Being away from my fiance for most of the year makes us cherish the time we have together, and we are one of the few couples who have a long distance relationship that WORKS! We are happily in love and wouldn’t change a thing for now.

2008 has also been a year where I have followed through with something…” I am going to…” starts off many sentences, but ‘I am going to uni to become a teacher’ is one that I’VE ACTUALLY PERSUED!

It has been a challenging, fun and rewarding experience for me, and is just the beginning of my journey into teaching. I cannot wait to make a difference to my student’s lives and inspire them to succeed in what ever path they should choose to follow.

I am not really sure if someone out there is following my blog, or if anyone has even tubled upon it, but to those who read this, all the best for the Festive season and best wishes for 2009…

Deepdreamer

Home of a Different Kind…

After reading my housemate’s blog, Martin, it made me reflect on how Student Village life has become a new type of home to me..

The other half is right- my childhood home is no longer ‘home’. I have made a new life for myself at Uni, somewhere that feels right, whereas I feel slightly uncomfortable, and certainly on the outer at home. Cricket is the typical dinner conversation, which leaves me feeling frustrated.

I guess I should be thankful for the fact i HAVE a roof over my head, given that things should be so much worse. I am thankful for what I have, I just wish things could be different…

Economic Crisis hits Home…

It has been a trying day of frustration, tears and ‘what is wrong with me?’ For weeks now, I have been saying “I will worry about the economic crisis when it hits ME” and up til today, I could not see the effects of it on everyday life.

While I am home for the uni break, I was relying on a transfer through a major supermarket chain for work over the 8 weeks, but because of the crisis, they weren’t willing to put me on. I wandered back to a few places where I have previously worked, even to places where I hadn’t, only to get the same response.

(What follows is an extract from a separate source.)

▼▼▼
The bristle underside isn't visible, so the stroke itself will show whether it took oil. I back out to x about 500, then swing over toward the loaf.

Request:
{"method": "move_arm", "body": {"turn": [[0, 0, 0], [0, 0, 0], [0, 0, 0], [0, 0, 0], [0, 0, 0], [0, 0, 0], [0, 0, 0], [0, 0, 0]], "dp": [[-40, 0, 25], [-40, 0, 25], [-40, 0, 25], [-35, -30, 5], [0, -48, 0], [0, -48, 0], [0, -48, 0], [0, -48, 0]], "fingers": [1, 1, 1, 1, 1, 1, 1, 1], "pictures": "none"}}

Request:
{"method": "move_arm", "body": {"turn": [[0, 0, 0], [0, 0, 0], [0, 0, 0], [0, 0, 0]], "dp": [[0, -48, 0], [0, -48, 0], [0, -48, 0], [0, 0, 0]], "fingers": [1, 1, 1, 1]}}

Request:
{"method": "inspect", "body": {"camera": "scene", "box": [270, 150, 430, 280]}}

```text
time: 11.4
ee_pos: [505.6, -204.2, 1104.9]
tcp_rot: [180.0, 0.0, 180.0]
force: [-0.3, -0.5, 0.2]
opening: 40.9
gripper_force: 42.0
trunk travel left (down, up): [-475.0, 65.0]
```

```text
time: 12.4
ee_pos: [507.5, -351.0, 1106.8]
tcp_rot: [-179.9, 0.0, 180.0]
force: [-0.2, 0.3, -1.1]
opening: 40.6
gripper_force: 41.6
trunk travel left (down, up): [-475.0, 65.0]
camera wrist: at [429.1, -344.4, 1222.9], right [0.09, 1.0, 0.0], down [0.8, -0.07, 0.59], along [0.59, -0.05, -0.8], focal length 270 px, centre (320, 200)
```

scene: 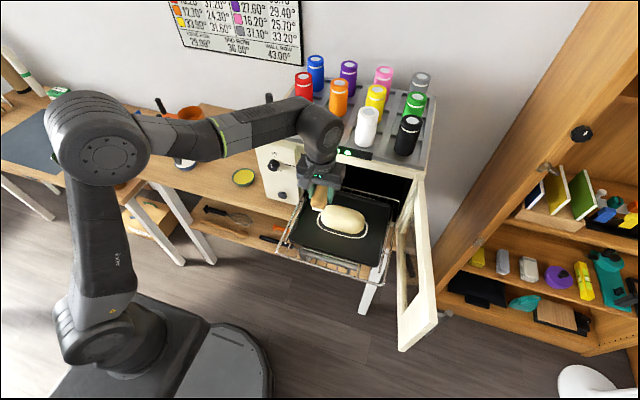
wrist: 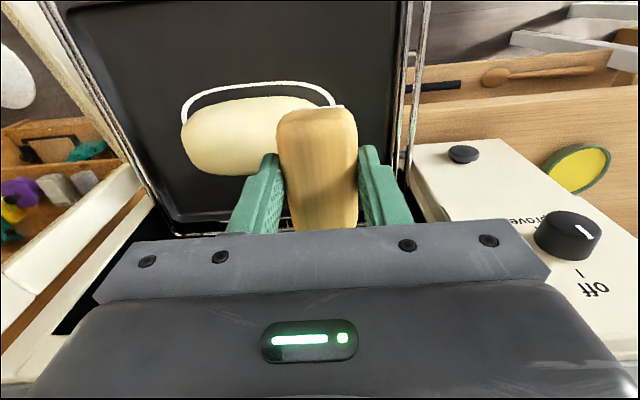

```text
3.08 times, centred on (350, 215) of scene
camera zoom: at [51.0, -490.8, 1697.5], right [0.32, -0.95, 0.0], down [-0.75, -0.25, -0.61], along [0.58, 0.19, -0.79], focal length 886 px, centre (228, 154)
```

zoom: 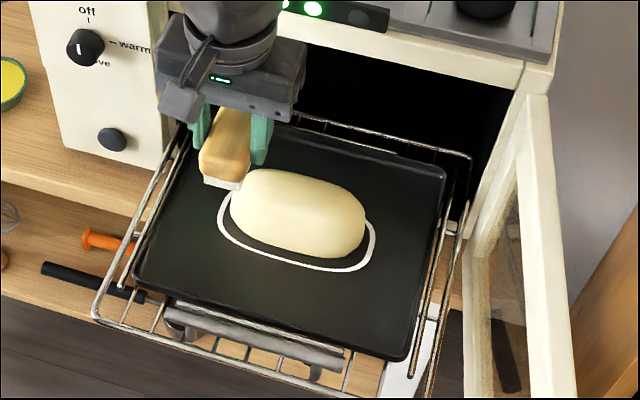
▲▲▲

“Not hiring at the moment- it’s been really quiet”

So for this retail expert/teacher wannabe, it was a trialling day.

I could be whining about having my leg severed by a tree, or my dog died, or something WORTH whinging about, but the fact that I cannot work because of something that is not my fault is really taking its toll on my self-esteem. I need to be doing something…

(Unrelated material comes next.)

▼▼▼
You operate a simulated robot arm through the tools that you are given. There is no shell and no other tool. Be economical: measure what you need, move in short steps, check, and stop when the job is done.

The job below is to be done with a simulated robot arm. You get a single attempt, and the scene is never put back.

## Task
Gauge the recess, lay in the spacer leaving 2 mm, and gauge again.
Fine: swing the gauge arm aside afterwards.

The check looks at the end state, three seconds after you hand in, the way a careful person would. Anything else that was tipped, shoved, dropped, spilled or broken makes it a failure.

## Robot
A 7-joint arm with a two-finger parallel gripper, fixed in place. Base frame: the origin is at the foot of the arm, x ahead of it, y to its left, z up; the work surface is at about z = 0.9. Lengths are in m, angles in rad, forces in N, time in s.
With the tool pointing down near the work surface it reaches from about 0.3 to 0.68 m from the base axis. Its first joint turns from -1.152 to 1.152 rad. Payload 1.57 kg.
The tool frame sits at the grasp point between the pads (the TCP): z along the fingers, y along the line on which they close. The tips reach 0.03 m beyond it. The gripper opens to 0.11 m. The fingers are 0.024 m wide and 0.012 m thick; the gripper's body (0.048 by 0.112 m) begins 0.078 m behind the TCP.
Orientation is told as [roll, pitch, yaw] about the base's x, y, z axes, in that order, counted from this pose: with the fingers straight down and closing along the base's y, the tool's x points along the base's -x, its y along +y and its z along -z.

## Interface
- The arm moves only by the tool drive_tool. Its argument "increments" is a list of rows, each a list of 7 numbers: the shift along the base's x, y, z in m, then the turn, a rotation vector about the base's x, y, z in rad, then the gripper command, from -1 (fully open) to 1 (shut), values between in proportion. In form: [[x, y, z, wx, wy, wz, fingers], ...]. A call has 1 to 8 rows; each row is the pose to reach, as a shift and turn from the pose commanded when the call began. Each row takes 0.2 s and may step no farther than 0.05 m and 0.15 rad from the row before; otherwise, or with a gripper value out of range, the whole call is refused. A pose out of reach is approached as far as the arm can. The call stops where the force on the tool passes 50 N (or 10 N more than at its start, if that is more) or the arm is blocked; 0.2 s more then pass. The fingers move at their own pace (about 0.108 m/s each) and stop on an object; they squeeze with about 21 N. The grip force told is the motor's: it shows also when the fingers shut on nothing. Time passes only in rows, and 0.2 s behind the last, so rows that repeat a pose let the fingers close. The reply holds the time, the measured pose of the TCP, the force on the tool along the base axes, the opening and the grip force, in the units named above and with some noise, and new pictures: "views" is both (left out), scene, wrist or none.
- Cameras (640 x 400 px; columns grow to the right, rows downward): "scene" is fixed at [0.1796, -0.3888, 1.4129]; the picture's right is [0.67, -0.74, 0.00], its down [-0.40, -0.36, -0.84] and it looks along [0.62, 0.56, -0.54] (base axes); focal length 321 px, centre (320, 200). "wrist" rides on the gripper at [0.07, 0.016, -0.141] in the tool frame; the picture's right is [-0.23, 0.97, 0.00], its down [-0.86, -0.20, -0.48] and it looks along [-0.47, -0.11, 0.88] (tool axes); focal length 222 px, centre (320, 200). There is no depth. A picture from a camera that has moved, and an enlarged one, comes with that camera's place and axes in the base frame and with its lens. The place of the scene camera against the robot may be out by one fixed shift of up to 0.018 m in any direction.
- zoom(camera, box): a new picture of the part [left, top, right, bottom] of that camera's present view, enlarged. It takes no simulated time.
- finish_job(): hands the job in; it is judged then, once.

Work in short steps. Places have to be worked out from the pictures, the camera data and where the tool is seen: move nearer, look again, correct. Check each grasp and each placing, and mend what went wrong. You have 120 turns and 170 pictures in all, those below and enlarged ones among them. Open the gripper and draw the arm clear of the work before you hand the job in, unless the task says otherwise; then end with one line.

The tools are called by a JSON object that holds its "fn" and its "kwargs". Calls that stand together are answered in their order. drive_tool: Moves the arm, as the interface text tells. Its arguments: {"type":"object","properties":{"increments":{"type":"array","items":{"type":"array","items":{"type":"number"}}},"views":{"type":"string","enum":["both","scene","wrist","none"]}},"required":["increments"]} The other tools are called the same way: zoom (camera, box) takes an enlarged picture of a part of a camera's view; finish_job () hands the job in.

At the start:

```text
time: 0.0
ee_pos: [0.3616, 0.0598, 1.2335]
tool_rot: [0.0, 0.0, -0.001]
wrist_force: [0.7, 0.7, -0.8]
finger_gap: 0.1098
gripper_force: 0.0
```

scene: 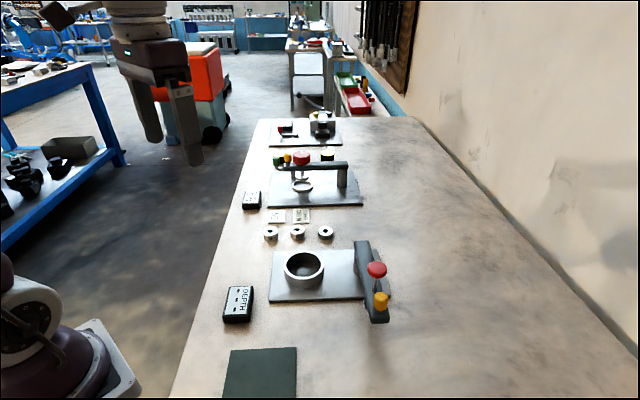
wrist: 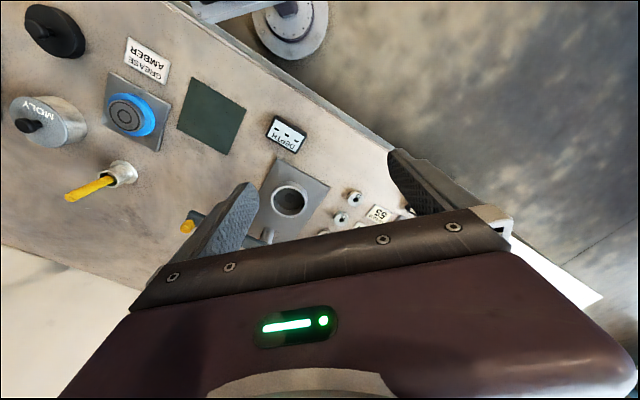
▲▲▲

So anyway, after all this running around, I took a step back and thought about my situation, realising that I should go back to the beginning. So I did. And hopefully have a job out of it as a deli assistant.

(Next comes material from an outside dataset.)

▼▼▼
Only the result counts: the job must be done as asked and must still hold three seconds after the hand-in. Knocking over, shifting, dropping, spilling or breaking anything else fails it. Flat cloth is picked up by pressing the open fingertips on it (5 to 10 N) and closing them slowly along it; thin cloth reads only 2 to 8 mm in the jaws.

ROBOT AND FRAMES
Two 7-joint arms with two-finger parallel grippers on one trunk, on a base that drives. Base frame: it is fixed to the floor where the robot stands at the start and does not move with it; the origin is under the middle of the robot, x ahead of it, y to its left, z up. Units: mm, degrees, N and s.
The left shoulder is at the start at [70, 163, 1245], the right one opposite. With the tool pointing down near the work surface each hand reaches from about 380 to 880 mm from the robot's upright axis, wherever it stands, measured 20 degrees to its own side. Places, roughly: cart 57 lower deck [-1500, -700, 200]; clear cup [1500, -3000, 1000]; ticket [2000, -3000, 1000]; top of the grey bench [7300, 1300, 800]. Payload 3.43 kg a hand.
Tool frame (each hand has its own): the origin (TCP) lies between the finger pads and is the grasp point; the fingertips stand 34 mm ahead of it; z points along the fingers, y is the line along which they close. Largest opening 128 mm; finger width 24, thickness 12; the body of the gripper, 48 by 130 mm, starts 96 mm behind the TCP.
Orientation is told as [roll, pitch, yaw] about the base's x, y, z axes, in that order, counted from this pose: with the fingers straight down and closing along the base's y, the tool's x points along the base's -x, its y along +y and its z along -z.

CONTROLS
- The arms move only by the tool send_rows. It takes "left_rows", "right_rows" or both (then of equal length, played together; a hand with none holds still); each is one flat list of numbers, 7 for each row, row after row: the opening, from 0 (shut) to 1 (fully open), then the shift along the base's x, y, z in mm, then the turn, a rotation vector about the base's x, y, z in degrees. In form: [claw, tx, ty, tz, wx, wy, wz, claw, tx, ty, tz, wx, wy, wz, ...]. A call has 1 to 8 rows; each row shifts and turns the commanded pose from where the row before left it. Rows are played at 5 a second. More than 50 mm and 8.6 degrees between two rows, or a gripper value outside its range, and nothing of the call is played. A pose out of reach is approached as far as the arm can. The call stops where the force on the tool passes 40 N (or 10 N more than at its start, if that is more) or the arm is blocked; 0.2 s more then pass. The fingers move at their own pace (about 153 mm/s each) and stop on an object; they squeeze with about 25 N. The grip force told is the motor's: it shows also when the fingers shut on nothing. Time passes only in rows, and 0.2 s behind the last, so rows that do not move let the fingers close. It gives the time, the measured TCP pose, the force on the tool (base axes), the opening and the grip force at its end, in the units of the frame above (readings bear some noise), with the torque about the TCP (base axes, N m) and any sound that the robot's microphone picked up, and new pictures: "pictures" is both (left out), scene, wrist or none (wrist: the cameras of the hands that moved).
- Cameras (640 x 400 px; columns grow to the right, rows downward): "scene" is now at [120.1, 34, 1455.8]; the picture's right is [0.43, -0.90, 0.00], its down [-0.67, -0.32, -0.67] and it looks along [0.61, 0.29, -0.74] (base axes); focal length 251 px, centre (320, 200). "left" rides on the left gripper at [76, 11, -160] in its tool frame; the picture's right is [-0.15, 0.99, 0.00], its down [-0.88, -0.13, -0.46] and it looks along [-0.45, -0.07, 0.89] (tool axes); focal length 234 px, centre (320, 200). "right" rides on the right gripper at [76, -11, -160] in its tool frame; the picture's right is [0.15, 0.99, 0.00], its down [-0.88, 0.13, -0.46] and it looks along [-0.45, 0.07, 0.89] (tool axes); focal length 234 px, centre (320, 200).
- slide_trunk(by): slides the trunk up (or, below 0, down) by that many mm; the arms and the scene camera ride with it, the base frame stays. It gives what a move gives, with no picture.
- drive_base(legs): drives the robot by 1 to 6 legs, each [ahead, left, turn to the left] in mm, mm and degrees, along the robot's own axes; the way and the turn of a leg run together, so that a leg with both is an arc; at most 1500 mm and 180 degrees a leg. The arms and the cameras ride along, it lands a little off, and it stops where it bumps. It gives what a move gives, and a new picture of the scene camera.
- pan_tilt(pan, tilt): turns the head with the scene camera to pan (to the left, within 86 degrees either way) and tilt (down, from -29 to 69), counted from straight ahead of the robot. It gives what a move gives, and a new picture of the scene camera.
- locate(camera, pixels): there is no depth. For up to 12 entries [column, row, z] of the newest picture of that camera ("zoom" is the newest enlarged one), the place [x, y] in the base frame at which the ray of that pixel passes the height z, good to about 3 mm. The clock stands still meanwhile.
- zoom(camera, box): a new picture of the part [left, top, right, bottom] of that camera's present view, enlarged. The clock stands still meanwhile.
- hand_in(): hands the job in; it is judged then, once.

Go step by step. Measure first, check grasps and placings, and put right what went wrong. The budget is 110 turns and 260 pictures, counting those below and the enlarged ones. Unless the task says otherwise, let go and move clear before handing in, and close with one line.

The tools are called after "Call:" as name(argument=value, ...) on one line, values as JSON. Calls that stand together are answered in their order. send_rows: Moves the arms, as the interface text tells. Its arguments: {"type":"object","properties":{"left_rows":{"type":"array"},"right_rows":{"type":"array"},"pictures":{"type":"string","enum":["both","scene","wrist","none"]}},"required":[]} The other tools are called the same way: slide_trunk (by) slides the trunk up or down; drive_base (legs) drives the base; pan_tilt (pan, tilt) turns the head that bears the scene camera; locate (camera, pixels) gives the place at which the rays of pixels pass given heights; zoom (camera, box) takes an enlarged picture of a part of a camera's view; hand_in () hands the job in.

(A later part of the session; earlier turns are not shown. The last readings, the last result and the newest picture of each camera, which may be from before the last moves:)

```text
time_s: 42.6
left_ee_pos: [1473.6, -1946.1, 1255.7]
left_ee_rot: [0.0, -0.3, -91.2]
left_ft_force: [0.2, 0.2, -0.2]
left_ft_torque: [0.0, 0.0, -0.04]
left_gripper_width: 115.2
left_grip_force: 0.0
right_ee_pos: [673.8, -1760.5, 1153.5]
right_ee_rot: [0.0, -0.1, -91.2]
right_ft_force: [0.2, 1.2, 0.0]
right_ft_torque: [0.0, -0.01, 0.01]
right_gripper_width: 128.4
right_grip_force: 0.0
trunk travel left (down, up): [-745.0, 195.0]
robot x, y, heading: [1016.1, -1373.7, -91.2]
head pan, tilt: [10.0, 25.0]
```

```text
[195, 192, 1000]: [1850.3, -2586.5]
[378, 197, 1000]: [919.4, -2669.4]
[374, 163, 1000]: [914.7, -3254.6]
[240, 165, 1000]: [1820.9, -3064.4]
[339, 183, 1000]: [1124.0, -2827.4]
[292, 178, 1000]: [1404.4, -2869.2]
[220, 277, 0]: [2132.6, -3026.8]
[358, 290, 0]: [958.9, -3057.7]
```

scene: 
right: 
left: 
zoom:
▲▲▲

WAAAAAY down on the bottom of my list of jobs to do over summer, but hey. Take what you can in this time of financial uncertainty…

Deepdreamer

Poem

Why is it…
That when you feel like crying, you laugh instead, to cover up the pain?
You lie and say ‘I’m fine’… when its pretty damned obvious that you’re not.
That you sing instead of scream.
Why do we pretend our lives aren’t falling apart at the seams, when its clear that it is.
Why do we pretend that past events don’t still haunt us, keep the thoughts and memories, pretend we’re over it…
Why do our dreams show us what we really want?
Why the hell can’t we just turn the clock back and go back to those moments we all wish could have been differen’t

Home Sweet Home Again

After a year of living in the city, my inner ‘country girl’ has receently decided to come out to play.
Living in amongst all the buildings and traffic and mayhem, being back in my sleepy home town has made me realise a few things about myself.
As much as I love city life, I have realised that it has been too long since I have been out at night, head upturned, just gazing at the stars..a drive out to the Valley last night made me realise how much I missed it- I have to be abe to se the stars to feel ‘alive’.
There is just something about the way it goes on forever, the inky blackness, dotted with diamonds; the silence that surrounds you, the way that the wind whispers in your ears, the way that you feel safe despite the fact you are so alone…
As well as the stars, I’ve missed watching the sun set in the evenings. There was an absolutley stunning sunset today, one of those that locals can relate to- it was one that made me go ‘NOW I remember why I loved it here…and why people would live here…’
Mostly, I think I’ve missed the freedom of just ‘going for a drive’- not having to think about where you drive to, just KNOWING where you’ll end up- in a familiar, ‘happy’ place, or in my case, somewhere that evokes many incredible, sometimes sad, memories.
Its nice to just ‘be’ again…
Deepdreamer

Your House

I drive past your house. Nowdays, its an automatic, unconscious thing- up the hill, looking down on the sweping ocean.

The ache in my heart, the drop in my stomach, it is the same every time. I cannot tear my eyes away, slowly crawling past, a million thoughts in my head.

Gone is the neat and tidy yard, the clean facade’ of a happily married, hard working couple.

In its place, since you moved away, children’s toys lie, scattered across the lawn, strewn throughout the backyard. Shoes. Chaos.

Its is the home of a family. ‘It should have been you’ is the thought that makes me die a little inside.

The excitment of a pregnancy, the fear and dreams of the future. This all took place within your house.

Just like the subsequent pain and loss of this precious being, miscarriage devestating your life, as well as that of your husband’s. He watches you, not being able to help.

You move on, that spare room that should have been a nursery, it mocks you.

You do not know that I drive past to check that you are still okay, still functioning, to reassure myself, to settle ‘that’ feeling.

A for sale sign makes me slam on the brakes as I drive past your house one afternoon.

I cry.

You leave town.

That house- your house- now belongs to a young family, the family that should have been yours, a home, not just your house.